_REQUIREMENT 1:_ Retype the section of the provided passage that opens with "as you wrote" and closes with "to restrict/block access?".
_REQUIREMENT 2:_ Produce the text that comes next in the provided passage.

[begin PROVIDED PASSAGE]

[discuss] Interesting article

Vladimir Radunovic vladar at diplomacy.edu
Tue Jan 14 19:01:53 UTC 2014


Ahmad,

 

say Netnod who operates the "I" server ie its 43 anycast servers decides not
to accept the destructive change and keep using the old root zone file
("revoke" in that sense) where the country deleted/removed by US is still
in. Practically, (at least) these 43 servers will have a different root zone
file from the changed one; thus all that access it/them will still have the
removed country on their Internet map.

This is all of course very hypothetic (though practically possible) - as is
the US decision to alter the root zone file.

 

With such a robust root zone system, and the fact that others (Seun, Andrew,
Moonesamy and Roland) mentioned about the effects of the DNS cut, the
unilateral destructive change by US would really have little practical
impact in the short term. The political implications, however, would be very
significant.

 

Best!

 

                Vlada

 

 

 

From: Imran Ahmed Shah [mailto:ias_pk at yahoo.com] 
Sent: 14 January 2014 19:18
To: Vladimir Radunovic; 'nathalie coupet'; discuss at 1net.org
Subject: Re: [discuss] Interesting article

 

Dear Vladimir, 

Thank you for explaining in simplified form, but I could not understand that
how it is revoked to previous version?

as you wrote "....but could easily be revoked to a previous version by some
server hosts (even on non-US root zone servers) that do not support such a
decision."





Answering to the Nethalie query, would you please try to compare IPv6 vs
Zone Files that can be used to restrict/block access? 





Thanks,

 

Imran


  _____  


From: Vladimir Radunovic <vladar at diplomacy.edu>
To: 'nathalie coupet' <nathaliecoupet at yahoo.com>; discuss at 1net.org 
Sent: Tuesday, 14 January 2014, 22:34
Subject: Re: [discuss] Interesting article

 

Nathalie,

 

It is a valid question. 

 

The 13 root zone servers are not the only places where root zone file is
stored and accessed from, but there are over 300 servers worldwide
(http://www.root-servers.org/) which act through anycast service and are
accessed along with the 13 root zone servers. If the root zone file would be
altered unilaterally and in a destructive manner by US, the new file would
likely propagate to all servers but could easily be revoked to a previous
version by some server hosts (even on non-US root zone servers) that do not
support such a decision. This would result in fragmentation where two (or
more) versions of a root zone file would exist at the same time on different
servers, making some computers access one, and some the other file. Such an
effect would, interestingly, hearth primarily the US (business) itself, so
would be counter-productive for the US.

 

Hope this simplified explanation helps. Other "techies" here may explain in
greater details.

 

Best!

[end PROVIDED PASSAGE]
[begin DATA]

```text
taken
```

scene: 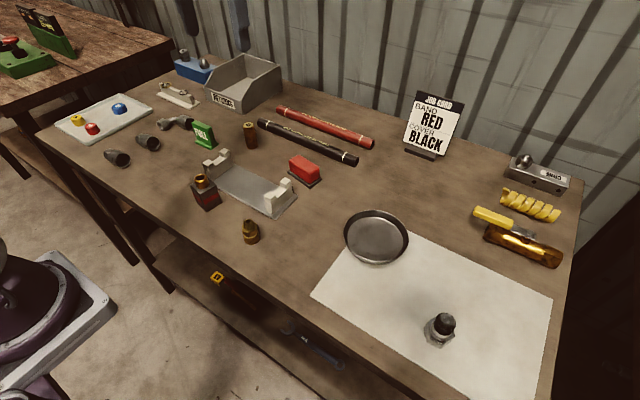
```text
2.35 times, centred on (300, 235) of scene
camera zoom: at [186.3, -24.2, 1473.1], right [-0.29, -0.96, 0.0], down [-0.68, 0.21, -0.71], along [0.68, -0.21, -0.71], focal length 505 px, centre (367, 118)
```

[end DATA]

_FINAL RESULT 1:_
as you wrote "....but could easily be revoked to a previous version by some
server hosts (even on non-US root zone servers) that do not support such a
decision."





Answering to the Nethalie query, would you please try to compare IPv6 vs
Zone Files that can be used to restrict/block access?

_FINAL RESULT 2:_
                Vlada

 

 

 

From: discuss-bounces at 1net.org [mailto:discuss-bounces at 1net.org] On Behalf
Of nathalie coupet
Sent: 14 January 2014 17:04
To: discuss at 1net.org
Subject: Re: [discuss] Interesting article

 

Hello All,

 

Could you explain how removing a country from the Internet in the root zone
would not prevent this country from being connected to the Internet?

 

The USA has never used this technical possibility to remove a country from
the Internet (US DOC authorizes ICANN via an IANA contract, to manage the
root zone).
<http://www.diplomacy.edu/blog/international-inviolability-root-zone#_ftn1>
[1] In addition, even if the US makes this move in the future, it will have
little impact, since the DNS system is robust and decentralized enough to
sustain any changes in the root zone file, at least in the short term
perspective.

 

Thanks,

 

Nathalie

 


  _____  


From: Vladimir Radunovic <vladar at diplomacy.edu>
To: 'Adam Peake' <ajp at glocom.ac.jp>; discuss at 1net.org 
Sent: Tuesday, January 14, 2014 10:09 AM
Subject: Re: [discuss] Interesting article


Agree with Adam it would be a good topic for Brazil.

A diplomatic perspective of the options for "internationalisation" of ICANN,
IANA contract and root zone was provided recently by Jovan in his blog:
http://www.diplomacy.edu/blog/international-inviolability-root-zone

Brings some concrete ideas to follow up on within Brazil process maybe.

Best,

    Vlada



-----Original Message-----
From: discuss-bounces at 1net.org [mailto:discuss-bounces at 1net.org] On Behalf
Of Adam Peake
Sent: 14 January 2014 16:02
To: discuss at 1net.org
Subject: Re: [discuss] Interesting article


On Jan 14, 2014, at 11:42 PM, Jorge Amodio wrote:

> 
> On Tue, Jan 14, 2014 at 8:20 AM, Roland Perry
<roland at internetpolicyagency.com> wrote:
> In message
<CAMzo+1bYKXDJVt_zckNGnacn32j4qwEXXGsV8L3YMo2tsYd3XQ at mail.gmail.com>, at
07:37:24 on Tue, 14 Jan 2014, Jorge Amodio <jmamodio at gmail.com> writes
> 
> I'm not sure what do you mean about "requirements of US government".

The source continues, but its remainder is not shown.